How many lines in this data contain the string "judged"? Reply with the number only.
----
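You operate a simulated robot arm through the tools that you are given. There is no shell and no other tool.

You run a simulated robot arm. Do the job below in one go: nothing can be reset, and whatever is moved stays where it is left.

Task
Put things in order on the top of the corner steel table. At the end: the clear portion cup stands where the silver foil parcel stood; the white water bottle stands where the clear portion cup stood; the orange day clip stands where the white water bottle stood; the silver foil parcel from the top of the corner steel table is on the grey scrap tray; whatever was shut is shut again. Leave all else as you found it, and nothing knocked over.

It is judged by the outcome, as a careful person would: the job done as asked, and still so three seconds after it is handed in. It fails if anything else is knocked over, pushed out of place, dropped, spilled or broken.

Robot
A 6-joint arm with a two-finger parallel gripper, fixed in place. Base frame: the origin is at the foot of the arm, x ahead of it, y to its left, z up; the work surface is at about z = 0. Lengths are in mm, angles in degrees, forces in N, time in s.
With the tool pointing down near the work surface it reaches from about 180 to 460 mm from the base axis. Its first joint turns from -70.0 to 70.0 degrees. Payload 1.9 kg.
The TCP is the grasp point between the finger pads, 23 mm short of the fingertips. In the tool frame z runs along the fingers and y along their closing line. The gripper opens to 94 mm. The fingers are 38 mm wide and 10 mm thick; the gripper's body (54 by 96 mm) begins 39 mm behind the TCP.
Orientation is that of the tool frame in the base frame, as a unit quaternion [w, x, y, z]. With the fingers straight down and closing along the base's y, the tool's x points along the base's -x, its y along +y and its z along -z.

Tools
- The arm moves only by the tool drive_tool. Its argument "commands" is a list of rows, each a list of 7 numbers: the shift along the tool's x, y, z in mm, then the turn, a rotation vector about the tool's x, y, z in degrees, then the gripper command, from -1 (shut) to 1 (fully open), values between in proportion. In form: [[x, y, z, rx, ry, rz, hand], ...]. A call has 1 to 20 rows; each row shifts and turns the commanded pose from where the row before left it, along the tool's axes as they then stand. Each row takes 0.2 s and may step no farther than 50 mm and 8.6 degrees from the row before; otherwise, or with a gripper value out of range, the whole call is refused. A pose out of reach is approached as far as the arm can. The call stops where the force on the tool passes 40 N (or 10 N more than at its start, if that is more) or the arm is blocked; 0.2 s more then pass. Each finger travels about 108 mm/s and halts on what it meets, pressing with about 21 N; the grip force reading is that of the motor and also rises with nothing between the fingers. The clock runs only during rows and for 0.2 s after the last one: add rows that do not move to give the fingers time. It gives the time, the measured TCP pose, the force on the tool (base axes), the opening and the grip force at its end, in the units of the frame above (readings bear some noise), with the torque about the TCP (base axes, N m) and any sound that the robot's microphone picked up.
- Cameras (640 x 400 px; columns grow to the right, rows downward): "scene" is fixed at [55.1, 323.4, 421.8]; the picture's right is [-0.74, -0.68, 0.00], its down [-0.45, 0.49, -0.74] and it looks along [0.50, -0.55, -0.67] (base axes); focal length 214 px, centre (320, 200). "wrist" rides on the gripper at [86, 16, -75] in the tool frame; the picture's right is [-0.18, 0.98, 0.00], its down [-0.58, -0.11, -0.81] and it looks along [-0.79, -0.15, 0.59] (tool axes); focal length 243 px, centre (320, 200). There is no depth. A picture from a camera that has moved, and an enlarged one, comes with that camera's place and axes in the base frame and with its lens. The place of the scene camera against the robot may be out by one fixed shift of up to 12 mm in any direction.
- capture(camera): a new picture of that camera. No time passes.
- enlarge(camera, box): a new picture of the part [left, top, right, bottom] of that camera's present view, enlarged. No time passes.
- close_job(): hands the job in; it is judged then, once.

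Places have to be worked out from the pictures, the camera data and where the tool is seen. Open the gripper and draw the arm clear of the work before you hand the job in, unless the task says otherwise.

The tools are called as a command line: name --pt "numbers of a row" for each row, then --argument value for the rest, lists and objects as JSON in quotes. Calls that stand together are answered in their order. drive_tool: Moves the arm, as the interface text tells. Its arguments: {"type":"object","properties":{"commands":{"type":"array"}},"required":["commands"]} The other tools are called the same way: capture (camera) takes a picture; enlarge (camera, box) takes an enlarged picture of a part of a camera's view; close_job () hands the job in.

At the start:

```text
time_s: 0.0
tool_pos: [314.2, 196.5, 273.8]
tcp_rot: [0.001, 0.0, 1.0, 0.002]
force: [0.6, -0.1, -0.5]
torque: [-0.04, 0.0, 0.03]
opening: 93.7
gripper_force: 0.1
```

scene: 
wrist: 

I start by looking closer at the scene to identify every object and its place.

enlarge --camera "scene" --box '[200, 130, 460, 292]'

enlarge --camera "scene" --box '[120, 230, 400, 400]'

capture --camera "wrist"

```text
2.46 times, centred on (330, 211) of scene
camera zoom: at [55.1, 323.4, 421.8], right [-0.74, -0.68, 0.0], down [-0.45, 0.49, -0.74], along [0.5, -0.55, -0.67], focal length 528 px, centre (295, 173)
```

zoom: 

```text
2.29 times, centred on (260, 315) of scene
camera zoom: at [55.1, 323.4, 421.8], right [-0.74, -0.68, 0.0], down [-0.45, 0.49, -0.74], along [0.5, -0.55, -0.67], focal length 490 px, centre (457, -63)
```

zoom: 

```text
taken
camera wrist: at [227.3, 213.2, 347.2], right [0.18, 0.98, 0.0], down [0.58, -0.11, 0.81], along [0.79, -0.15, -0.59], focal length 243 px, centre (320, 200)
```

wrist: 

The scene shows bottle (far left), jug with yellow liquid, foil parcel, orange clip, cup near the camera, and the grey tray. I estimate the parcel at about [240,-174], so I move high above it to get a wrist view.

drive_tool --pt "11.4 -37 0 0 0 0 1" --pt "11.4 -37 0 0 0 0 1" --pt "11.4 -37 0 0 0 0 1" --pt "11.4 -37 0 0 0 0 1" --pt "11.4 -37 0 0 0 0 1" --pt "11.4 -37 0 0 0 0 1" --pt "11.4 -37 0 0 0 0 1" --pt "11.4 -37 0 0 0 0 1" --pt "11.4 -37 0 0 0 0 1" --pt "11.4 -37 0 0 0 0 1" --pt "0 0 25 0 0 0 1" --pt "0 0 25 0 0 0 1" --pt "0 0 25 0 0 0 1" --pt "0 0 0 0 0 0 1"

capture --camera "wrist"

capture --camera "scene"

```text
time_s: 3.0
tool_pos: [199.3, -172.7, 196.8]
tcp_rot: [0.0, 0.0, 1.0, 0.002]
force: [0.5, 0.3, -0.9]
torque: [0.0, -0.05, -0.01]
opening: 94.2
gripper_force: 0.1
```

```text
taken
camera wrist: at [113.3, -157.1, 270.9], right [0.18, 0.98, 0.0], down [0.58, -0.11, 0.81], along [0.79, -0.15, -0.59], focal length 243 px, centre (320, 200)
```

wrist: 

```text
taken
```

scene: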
----
◆ **CORRECT RESPONSE**: 2